As bound variables, $r$ and $i$ must play no role in the expansion and so they shouldn't even appear in our solution. It should be equally evident that $n$ is just along for the ride as a placeholder for the upper limit; we could call it anything, and therefore we may call it nothing and ignore it except in expressions where it will necessarily appear in the output. Notice, too, that $x$ disappears under the summation: it really just serves as a placeholder for arguments of other expressions being summed.

Consequently, expressions like "$\sum_{i=1}^n f(x_i)$" should be understood as operations on $f$ itself. What properties should they have? Only the obvious ones implied by the ring operations $+$ and $\times$ in the algebra of polynomials in the $x_i$. This gives just four simple rules, after we establish the unique roles of the symbols "$x$", "$s$", and "$n$":

ClearAll[sum, x, s, n];
  1. Converting sums of powers of $x$ into the power sum variables $s_i$:

    sum[x] := Subscript[s, 1]; sum[x^p_] := Subscript[s, p];
    
  2. Additivity:

    sum[a_ + b_] := sum[a] + sum[b];
    
  3. Linearity (with respect to "scalars" which do not have any $x_i$ in them):

    sum[Times[a_, y__]] /; FreeQ[a, x] := a sum[Times[y]];
    
  4. The effect of summing constant values (this is the only place $n$ need appear):

    sum[a_] /; FreeQ[a, x] := n a;
    

That should do it. But to perform the algebra, we need to expand algebraic combinations of everything possible into powers of $x$ (and otherwise leave everything else alone):

expand[a_] /; ! FreeQ[a, sum] := Map[Expand[#, x] &, a, Infinity];
expand[a_] := a;

Examples

The question:

sum[x ((sum[x] - x)^2 - sum[x^2])] // expand

$s_1^3-3 s_1 s_2+s_3$

Variance:

sum[(x - sum[x]/n)^2] // expand

$-\frac{s_1^2}{n}+s_2$

Skewness:

sum[(x - sum[x]/n)^3] / sum[(x - sum[x]/n)^2] ^(3/2) // expand 

$\frac{\frac{2 s_1^3}{n^2}-\frac{3 s_1 s_2}{n}+s_3}{\left(-\frac{s_1^2}{n}+s_2\right){}^{3/2}}$

etc.

We might worry about misapplications, such as to non-polynomial functions. Not to fear:

sum[Exp[(x + 1)^2]] // expand

$\text{sum}\left[e^{1+2 x+x^2}\right]$

The expansion proceeds insofar as it can, but sum does not know how to go any further, and so stops. sum is also ignorant of other non-polynomial objects, but when they can be converted to polynomials, it works:

sum[Series[Exp[x], {x, 0, 4}]  // Normal] // expand

$n+s_1+\frac{s_2}{2}+\frac{s_3}{6}+\frac{s_4}{24}$

(This is a series expansion through order four of $\sum_{i=1}^n e^{x_i}$.)


Edit

Michael E2, in an extension to his answer, reminds us of the value of simplifying multiple sums. His generalization further clarifies the nature of these operations. Because the variable name "$x$" does not explicitly appear in the $s_i$ notation, the variable name is immaterial. What matters are the index names, only insofar as they are used to connect an $x$ with its enclosing summation: as I remarked at the outset, as bound variables they must disappear at the end.

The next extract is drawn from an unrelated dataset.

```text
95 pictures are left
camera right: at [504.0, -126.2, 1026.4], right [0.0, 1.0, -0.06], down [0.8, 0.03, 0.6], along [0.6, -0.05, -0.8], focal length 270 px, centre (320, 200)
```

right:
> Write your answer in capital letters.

Thus, for example, we could write sum[i^3, i] for $\sum_{i=1}^n x_i^3$: the first argument to sum is a polynomial (or rational function, even) and the second one is a symbol to indicate what is varying over the summation.

A comparable extension is trivial to make: just include the second argument explicitly in the definition of sum. So that we can reproduce the previous solution (where x was the only variable), we can have the second argument default to x if it's missing. Here is the entire (generalized) solution:

ClearAll[sum, s, n];
sum[a_] := sum[a, x];
sum[x_, x_] := Subscript[s, 1]; sum[x_^p_, x_] := Subscript[s, p];
sum[Times[a_, y__], x_] /; FreeQ[a, x] := a sum[Times[y], x];
sum[a_ + b_, x_] := sum[a, x] + sum[b, x];
sum[a_, x_] /; FreeQ[a, x] := n a; 
expand[a_] /; ! FreeQ[a, sum] := Map[Expand, a, Infinity]; expand[a_] := a;

For example, compute $\sum_{k=1}^n\sum_{j=1}^n\sum_{i=1}^n (x_i+x_j+x_k - 3\bar{x})^2$, where $\bar{x} = \sum_{i=1}^n x_i / n$ is the average:

sum[sum[sum[(i + j + k - 3 sum[i, i]/n)^3, i], j], k]

$6 s_1^3-9 n s_1 s_2+3 n^2 s_3$

(Notice that it was no problem for i to appear in two summations.) You do have to be a little careful not to go overboard and stretch the use of sum too far:

sum[x^2, x^2] // expand

$s_1$

This surprising result is correct: the symbol x^2 in the second argument is being used to represent the variable summed over; in terms of this pattern, the first argument x^2 is the first power, whence the result is indeed $s_1$.

One can rather easily go further with generalizations, depending on the need. The next big step would be to implement multivariate sums, such as $\sum_{i=1}^n\sum_{j=1}^n x_i y_j^2$, perhaps to be written $s_1(x)s_2(y)$ or--assuming a specific ordering $(x,y)$ of the variables--even as $s_{1,2}$. As we appear to have gone beyond the scope of the present question, I leave these generalizations to interested readers. I hope that the examples given here have shown how stripping the notation down to its essentials can lead to simple and clear solutions.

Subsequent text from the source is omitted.